■ **DO THIS**
Exactly repeat the material, dropping every picture from the copy.

■ **SUPPLIED DATA**
----
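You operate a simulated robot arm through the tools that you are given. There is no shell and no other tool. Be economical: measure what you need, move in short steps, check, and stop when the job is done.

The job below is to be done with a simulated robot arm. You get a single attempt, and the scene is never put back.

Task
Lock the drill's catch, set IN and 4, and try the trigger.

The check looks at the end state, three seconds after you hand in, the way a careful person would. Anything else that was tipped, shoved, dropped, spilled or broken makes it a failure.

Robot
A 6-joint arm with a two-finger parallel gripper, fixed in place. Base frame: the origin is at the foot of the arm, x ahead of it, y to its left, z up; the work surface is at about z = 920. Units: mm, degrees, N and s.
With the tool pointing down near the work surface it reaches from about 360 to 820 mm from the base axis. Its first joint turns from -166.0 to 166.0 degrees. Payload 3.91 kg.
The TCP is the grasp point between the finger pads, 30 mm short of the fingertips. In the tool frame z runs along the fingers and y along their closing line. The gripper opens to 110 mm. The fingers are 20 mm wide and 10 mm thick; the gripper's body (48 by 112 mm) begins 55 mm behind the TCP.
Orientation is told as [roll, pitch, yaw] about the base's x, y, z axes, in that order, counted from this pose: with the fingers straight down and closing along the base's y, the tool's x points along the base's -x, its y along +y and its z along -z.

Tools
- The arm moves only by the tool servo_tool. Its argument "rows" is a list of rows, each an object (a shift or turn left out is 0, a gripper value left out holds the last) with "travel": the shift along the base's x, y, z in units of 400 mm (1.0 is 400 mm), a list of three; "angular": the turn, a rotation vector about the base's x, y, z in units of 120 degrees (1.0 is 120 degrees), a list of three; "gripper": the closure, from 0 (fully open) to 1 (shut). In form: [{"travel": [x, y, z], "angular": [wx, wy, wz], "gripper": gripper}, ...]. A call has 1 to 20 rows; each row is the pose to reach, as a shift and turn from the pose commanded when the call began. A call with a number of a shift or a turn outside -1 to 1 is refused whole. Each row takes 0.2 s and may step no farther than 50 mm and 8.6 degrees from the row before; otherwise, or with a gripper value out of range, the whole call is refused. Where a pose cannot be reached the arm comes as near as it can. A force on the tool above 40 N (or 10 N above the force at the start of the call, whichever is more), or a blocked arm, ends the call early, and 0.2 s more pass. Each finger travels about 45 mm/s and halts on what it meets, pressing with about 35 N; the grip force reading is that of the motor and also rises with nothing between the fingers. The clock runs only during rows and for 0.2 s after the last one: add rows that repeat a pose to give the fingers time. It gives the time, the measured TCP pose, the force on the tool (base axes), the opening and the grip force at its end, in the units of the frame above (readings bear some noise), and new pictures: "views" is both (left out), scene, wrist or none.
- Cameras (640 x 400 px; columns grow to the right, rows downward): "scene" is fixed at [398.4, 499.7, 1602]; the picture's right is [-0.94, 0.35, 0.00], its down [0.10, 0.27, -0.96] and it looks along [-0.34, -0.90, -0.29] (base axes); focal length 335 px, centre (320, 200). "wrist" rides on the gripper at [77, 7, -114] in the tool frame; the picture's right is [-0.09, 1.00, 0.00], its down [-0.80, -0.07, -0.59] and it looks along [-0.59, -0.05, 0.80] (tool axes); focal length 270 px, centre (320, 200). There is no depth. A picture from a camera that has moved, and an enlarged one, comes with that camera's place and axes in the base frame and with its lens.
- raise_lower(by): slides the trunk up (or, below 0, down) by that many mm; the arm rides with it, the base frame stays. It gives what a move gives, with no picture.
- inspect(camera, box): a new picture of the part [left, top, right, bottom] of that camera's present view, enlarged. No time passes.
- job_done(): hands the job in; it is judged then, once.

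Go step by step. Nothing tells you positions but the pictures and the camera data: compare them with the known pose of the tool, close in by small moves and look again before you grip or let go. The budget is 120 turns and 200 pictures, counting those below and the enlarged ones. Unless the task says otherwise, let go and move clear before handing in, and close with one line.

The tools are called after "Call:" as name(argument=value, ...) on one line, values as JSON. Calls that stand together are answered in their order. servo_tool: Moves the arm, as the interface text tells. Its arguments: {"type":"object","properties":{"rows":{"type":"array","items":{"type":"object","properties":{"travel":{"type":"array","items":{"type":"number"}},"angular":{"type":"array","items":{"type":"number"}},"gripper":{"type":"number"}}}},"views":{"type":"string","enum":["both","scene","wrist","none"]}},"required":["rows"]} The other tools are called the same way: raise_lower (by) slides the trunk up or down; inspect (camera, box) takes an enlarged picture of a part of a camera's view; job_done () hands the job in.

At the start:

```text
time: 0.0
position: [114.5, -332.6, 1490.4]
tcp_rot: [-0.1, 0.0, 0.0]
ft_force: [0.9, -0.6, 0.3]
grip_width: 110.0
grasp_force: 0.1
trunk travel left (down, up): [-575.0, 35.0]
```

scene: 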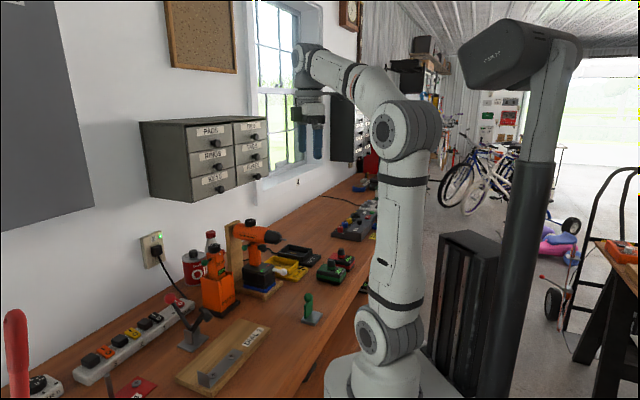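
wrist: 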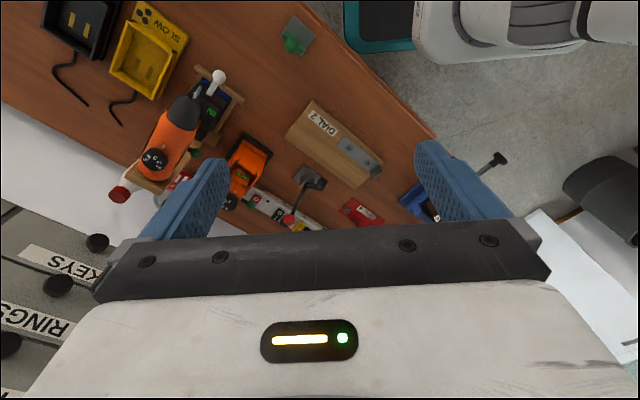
----
■ **ANSWER IN FULL**
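You operate a simulated robot arm through the tools that you are given. There is no shell and no other tool. Be economical: measure what you need, move in short steps, check, and stop when the job is done.

The job below is to be done with a simulated robot arm. You get a single attempt, and the scene is never put back.

Task
Lock the drill's catch, set IN and 4, and try the trigger.

The check looks at the end state, three seconds after you hand in, the way a careful person would. Anything else that was tipped, shoved, dropped, spilled or broken makes it a failure.

Robot
A 6-joint arm with a two-finger parallel gripper, fixed in place. Base frame: the origin is at the foot of the arm, x ahead of it, y to its left, z up; the work surface is at about z = 920. Units: mm, degrees, N and s.
With the tool pointing down near the work surface it reaches from about 360 to 820 mm from the base axis. Its first joint turns from -166.0 to 166.0 degrees. Payload 3.91 kg.
The TCP is the grasp point between the finger pads, 30 mm short of the fingertips. In the tool frame z runs along the fingers and y along their closing line. The gripper opens to 110 mm. The fingers are 20 mm wide and 10 mm thick; the gripper's body (48 by 112 mm) begins 55 mm behind the TCP.
Orientation is told as [roll, pitch, yaw] about the base's x, y, z axes, in that order, counted from this pose: with the fingers straight down and closing along the base's y, the tool's x points along the base's -x, its y along +y and its z along -z.

Tools
- The arm moves only by the tool servo_tool. Its argument "rows" is a list of rows, each an object (a shift or turn left out is 0, a gripper value left out holds the last) with "travel": the shift along the base's x, y, z in units of 400 mm (1.0 is 400 mm), a list of three; "angular": the turn, a rotation vector about the base's x, y, z in units of 120 degrees (1.0 is 120 degrees), a list of three; "gripper": the closure, from 0 (fully open) to 1 (shut). In form: [{"travel": [x, y, z], "angular": [wx, wy, wz], "gripper": gripper}, ...]. A call has 1 to 20 rows; each row is the pose to reach, as a shift and turn from the pose commanded when the call began. A call with a number of a shift or a turn outside -1 to 1 is refused whole. Each row takes 0.2 s and may step no farther than 50 mm and 8.6 degrees from the row before; otherwise, or with a gripper value out of range, the whole call is refused. Where a pose cannot be reached the arm comes as near as it can. A force on the tool above 40 N (or 10 N above the force at the start of the call, whichever is more), or a blocked arm, ends the call early, and 0.2 s more pass. Each finger travels about 45 mm/s and halts on what it meets, pressing with about 35 N; the grip force reading is that of the motor and also rises with nothing between the fingers. The clock runs only during rows and for 0.2 s after the last one: add rows that repeat a pose to give the fingers time. It gives the time, the measured TCP pose, the force on the tool (base axes), the opening and the grip force at its end, in the units of the frame above (readings bear some noise), and new pictures: "views" is both (left out), scene, wrist or none.
- Cameras (640 x 400 px; columns grow to the right, rows downward): "scene" is fixed at [398.4, 499.7, 1602]; the picture's right is [-0.94, 0.35, 0.00], its down [0.10, 0.27, -0.96] and it looks along [-0.34, -0.90, -0.29] (base axes); focal length 335 px, centre (320, 200). "wrist" rides on the gripper at [77, 7, -114] in the tool frame; the picture's right is [-0.09, 1.00, 0.00], its down [-0.80, -0.07, -0.59] and it looks along [-0.59, -0.05, 0.80] (tool axes); focal length 270 px, centre (320, 200). There is no depth. A picture from a camera that has moved, and an enlarged one, comes with that camera's place and axes in the base frame and with its lens.
- raise_lower(by): slides the trunk up (or, below 0, down) by that many mm; the arm rides with it, the base frame stays. It gives what a move gives, with no picture.
- inspect(camera, box): a new picture of the part [left, top, right, bottom] of that camera's present view, enlarged. No time passes.
- job_done(): hands the job in; it is judged then, once.

Go step by step. Nothing tells you positions but the pictures and the camera data: compare them with the known pose of the tool, close in by small moves and look again before you grip or let go. The budget is 120 turns and 200 pictures, counting those below and the enlarged ones. Unless the task says otherwise, let go and move clear before handing in, and close with one line.

The tools are called after "Call:" as name(argument=value, ...) on one line, values as JSON. Calls that stand together are answered in their order. servo_tool: Moves the arm, as the interface text tells. Its arguments: {"type":"object","properties":{"rows":{"type":"array","items":{"type":"object","properties":{"travel":{"type":"array","items":{"type":"number"}},"angular":{"type":"array","items":{"type":"number"}},"gripper":{"type":"number"}}}},"views":{"type":"string","enum":["both","scene","wrist","none"]}},"required":["rows"]} The other tools are called the same way: raise_lower (by) slides the trunk up or down; inspect (camera, box) takes an enlarged picture of a part of a camera's view; job_done () hands the job in.

At the start:

```text
time: 0.0
position: [114.5, -332.6, 1490.4]
tcp_rot: [-0.1, 0.0, 0.0]
ft_force: [0.9, -0.6, 0.3]
grip_width: 110.0
grasp_force: 0.1
trunk travel left (down, up): [-575.0, 35.0]
```

scene: 
wrist: 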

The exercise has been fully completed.